Dunedin's RSA choir members are hoping to sing their own tributes at next year's Anzac Day commemorations at Gallipoli in Turkey.
The trip, which might involve up to 60 of the all-male choir's 82 members, was "a dream which is almost a reality", spokesman Graham Nicholls said yesterday.
The choir has received support from Veterans' Affairs New Zealand and hopes the Government will provide a grant towards expenses, or free travel on a Royal New Zealand Air Force plane.
Approval was still required from the Australian Government, which takes turns with New Zealand hosting events in Turkey, but Mr Nicholls said the choir had been told approval was a formality.
If all goes to plan, the choir will sing at the dawn service at North Beach to an audience of up to 15,000 people.
"I am hoping between 50 and 60 men will go, but we need at least 40," Mr Nicholls said.
"We are a choir.
"We can't send a quartet."
Fundraising would be a major task, he said.
Even with free travel, at least $100,000 would be needed for accommodation and other expenses.
A CD and DVD were planned, and the choir would apply for grants and sponsorship.
Members would also contribute.
Choir member Brian Miller suggested the trip last year as a goal for the choir's centenary in 2019.
However, Mr Nicholls said when he and Mr Miller looked around the rehearsal room and saw the age of their friends - most are at least in their 60s and the oldest is 90 - they realised 2019 might be too late.
There was much enthusiasm from members when the idea was floated, but also some wide eyes, Mr Nicholls said.
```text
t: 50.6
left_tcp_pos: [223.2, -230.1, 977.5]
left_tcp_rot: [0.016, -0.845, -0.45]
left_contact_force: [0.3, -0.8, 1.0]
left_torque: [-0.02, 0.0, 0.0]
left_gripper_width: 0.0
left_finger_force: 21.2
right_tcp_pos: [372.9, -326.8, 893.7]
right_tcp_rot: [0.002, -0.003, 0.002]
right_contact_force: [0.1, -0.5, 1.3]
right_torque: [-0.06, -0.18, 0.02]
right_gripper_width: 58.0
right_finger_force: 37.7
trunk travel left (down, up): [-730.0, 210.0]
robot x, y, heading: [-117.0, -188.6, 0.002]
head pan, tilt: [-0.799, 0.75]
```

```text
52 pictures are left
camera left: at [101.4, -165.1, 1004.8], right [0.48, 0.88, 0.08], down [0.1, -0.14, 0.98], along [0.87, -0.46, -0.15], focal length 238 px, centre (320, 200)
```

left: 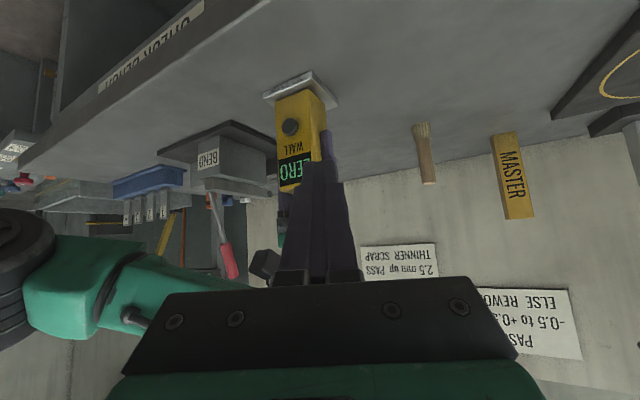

Singing at Gallipoli, the Turkish peninsula where Australian and New Zealand forces first fought together as Anzacs in 1915, would be "the experience of several lifetimes" for choir members, he said.
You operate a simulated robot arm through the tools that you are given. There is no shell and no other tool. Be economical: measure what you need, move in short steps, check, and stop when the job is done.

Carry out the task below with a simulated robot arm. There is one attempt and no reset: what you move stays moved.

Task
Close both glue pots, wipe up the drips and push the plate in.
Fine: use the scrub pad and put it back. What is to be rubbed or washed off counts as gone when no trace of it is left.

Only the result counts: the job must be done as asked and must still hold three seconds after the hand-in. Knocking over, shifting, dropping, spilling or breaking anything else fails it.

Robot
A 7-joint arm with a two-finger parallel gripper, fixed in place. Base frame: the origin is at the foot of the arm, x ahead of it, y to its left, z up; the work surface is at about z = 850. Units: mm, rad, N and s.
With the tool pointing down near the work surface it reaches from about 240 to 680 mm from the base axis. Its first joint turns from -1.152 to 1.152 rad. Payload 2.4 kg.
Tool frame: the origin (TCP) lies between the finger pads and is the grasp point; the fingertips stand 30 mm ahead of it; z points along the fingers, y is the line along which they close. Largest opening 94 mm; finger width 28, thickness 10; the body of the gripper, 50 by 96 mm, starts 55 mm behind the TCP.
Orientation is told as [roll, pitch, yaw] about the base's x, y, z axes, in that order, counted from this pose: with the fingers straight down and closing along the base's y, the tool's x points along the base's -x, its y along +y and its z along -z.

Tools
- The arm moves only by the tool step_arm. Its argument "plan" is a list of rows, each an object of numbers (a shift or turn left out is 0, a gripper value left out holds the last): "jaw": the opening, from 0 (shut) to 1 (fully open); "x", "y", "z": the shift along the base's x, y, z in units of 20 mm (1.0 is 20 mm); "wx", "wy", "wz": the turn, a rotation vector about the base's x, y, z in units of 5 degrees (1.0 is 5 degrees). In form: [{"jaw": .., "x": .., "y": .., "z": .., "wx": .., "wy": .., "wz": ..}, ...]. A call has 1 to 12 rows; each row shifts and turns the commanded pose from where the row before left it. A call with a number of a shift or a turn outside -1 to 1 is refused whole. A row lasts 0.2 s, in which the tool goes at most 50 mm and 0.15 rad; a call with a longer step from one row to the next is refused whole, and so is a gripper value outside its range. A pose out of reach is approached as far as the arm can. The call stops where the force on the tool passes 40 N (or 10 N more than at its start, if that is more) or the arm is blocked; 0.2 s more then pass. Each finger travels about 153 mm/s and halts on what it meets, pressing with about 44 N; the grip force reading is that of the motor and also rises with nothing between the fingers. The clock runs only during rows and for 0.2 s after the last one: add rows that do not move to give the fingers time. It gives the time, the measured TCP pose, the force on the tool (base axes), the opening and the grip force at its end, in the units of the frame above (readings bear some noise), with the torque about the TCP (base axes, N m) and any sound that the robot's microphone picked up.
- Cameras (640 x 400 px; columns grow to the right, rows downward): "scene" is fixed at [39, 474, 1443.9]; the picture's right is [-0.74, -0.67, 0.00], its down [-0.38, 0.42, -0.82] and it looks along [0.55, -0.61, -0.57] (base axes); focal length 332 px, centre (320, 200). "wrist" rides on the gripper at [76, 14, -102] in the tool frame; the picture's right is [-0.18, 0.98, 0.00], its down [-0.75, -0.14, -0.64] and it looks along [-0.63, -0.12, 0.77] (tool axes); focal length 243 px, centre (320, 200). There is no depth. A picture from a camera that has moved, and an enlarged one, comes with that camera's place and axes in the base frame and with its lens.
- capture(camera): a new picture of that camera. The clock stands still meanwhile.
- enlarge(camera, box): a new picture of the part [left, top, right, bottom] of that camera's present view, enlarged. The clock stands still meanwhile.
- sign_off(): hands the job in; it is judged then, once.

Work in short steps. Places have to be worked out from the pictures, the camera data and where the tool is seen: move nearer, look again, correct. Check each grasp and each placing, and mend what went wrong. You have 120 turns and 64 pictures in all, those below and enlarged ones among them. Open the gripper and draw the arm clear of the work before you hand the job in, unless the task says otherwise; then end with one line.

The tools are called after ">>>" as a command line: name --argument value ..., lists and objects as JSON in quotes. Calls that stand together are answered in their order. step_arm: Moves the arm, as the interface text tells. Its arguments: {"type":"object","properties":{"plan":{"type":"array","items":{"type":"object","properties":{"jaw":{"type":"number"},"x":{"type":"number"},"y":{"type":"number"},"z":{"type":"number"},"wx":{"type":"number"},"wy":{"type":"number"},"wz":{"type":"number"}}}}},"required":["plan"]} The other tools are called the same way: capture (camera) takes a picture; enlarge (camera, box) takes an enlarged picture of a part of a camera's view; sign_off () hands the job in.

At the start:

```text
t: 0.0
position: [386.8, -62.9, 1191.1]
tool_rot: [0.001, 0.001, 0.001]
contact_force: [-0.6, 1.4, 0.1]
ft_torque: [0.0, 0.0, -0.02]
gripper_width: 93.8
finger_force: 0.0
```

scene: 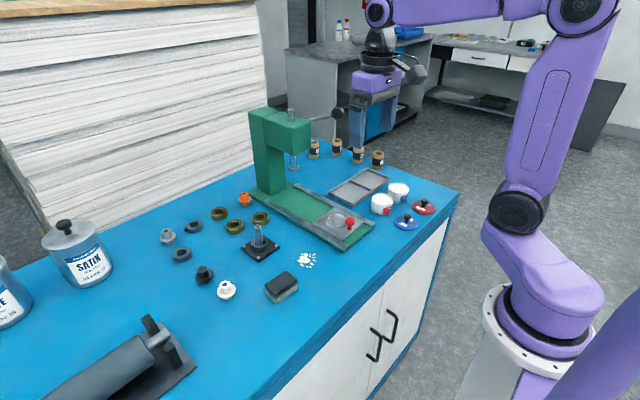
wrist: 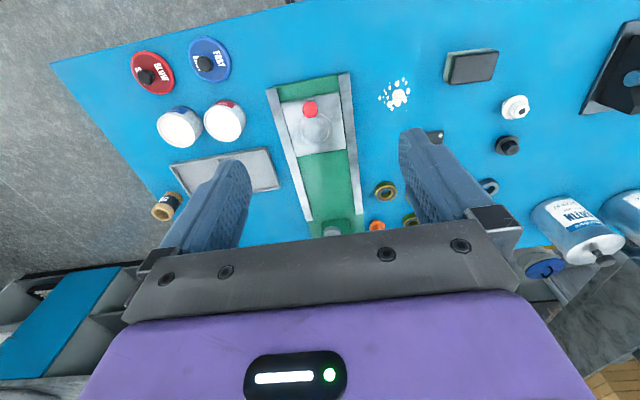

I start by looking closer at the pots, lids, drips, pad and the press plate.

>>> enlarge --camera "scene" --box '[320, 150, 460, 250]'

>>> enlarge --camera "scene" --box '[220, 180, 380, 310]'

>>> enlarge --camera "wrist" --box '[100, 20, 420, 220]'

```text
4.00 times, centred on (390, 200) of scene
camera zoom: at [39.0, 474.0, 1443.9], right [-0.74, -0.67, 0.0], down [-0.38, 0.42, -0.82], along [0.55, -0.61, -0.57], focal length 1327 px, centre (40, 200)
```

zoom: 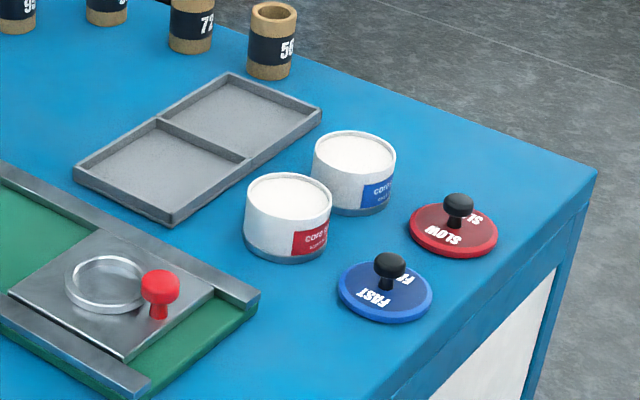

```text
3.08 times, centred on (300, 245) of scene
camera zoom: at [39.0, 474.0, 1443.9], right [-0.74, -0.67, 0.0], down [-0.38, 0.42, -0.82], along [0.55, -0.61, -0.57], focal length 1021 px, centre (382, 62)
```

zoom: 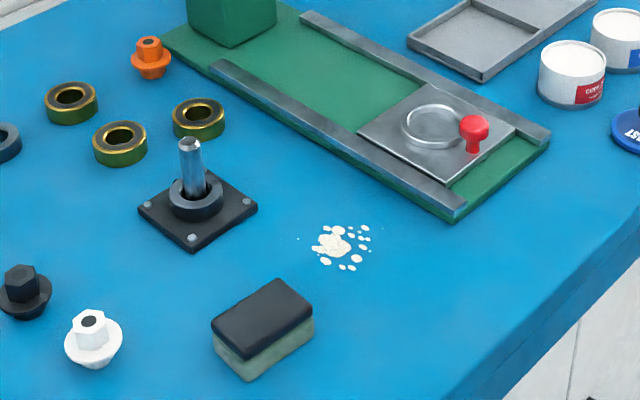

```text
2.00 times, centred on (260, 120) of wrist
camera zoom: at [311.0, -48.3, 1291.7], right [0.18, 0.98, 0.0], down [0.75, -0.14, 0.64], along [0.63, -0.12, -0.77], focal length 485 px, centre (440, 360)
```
The 800-strong Otago Infantry Battalion was one of three that landed on the peninsula on April 25, 1915, and fought in the eight-month Gallipoli campaign.
Gallipoli was also the reason the choir began.
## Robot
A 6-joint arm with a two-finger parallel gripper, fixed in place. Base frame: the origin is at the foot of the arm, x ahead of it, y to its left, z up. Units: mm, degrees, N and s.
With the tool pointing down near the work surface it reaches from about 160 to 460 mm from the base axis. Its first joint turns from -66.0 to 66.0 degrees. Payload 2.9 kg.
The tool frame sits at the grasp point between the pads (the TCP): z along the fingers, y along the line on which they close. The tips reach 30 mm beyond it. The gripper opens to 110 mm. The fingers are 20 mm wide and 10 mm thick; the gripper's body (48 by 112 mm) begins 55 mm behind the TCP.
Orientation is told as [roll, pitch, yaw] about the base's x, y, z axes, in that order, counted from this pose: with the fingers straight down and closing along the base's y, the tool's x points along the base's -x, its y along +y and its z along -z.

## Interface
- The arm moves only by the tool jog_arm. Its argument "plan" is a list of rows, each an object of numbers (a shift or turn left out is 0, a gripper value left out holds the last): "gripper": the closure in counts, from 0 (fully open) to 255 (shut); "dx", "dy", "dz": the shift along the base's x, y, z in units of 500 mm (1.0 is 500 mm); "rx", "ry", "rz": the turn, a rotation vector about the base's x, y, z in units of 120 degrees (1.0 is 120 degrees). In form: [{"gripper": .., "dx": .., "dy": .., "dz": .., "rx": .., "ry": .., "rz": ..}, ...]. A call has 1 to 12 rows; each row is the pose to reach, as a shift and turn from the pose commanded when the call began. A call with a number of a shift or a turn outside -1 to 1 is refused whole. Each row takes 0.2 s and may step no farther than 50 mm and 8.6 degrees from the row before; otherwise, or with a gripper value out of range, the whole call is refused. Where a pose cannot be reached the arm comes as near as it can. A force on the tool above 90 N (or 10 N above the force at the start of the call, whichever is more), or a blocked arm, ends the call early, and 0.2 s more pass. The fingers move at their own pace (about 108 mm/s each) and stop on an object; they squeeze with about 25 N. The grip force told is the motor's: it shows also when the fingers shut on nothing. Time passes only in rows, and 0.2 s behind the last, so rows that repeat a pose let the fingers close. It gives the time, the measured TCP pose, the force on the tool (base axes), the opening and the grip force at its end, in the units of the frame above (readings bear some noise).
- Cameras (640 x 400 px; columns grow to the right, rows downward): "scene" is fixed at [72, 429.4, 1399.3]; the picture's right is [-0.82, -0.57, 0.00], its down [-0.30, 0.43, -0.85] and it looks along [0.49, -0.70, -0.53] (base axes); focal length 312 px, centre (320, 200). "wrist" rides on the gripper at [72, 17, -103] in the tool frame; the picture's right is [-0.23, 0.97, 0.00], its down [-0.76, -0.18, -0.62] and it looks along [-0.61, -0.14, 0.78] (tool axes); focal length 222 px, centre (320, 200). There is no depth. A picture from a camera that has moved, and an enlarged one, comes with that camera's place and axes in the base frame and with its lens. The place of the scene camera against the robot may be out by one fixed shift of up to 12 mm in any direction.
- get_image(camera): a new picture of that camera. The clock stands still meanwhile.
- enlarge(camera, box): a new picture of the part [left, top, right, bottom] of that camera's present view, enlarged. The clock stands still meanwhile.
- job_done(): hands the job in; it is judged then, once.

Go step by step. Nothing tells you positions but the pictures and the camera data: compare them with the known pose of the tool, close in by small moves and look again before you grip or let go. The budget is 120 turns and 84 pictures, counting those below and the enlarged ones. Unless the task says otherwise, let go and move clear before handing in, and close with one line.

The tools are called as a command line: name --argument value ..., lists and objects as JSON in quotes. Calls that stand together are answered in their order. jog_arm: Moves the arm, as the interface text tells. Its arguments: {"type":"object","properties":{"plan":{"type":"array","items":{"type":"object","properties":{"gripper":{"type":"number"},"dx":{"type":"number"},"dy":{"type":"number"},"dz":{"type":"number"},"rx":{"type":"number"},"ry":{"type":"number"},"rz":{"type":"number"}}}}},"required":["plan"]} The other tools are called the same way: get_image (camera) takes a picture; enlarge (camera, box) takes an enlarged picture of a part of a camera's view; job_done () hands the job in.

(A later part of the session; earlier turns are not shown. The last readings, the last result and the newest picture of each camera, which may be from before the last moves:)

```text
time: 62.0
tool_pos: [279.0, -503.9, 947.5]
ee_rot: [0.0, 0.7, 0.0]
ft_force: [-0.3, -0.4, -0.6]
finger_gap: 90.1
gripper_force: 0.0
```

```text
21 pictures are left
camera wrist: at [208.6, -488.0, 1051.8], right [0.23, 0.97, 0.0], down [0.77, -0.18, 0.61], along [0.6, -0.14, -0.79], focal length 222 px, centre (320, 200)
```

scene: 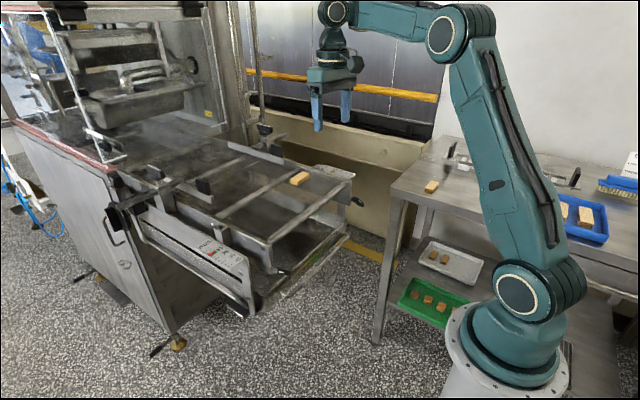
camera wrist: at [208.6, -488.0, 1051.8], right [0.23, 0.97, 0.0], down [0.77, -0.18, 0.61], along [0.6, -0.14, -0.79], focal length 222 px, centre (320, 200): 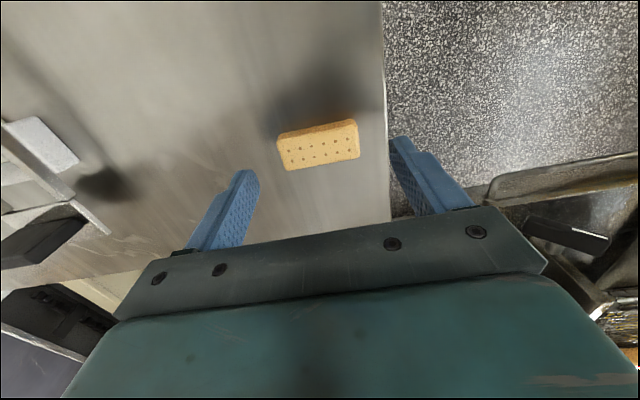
Jimmy McNish, a first bass and member of the Otago Mounted Rifles, was so moved by the sound of Turkish soldiers singing in the trenches he vowed to form a choir of returned soldiers if he survived the war.
Initially known as the Returned Soldiers Choir, it changed its name when sailors and airmen swelled the ranks.
Fewer than half of its present members are returned servicemen.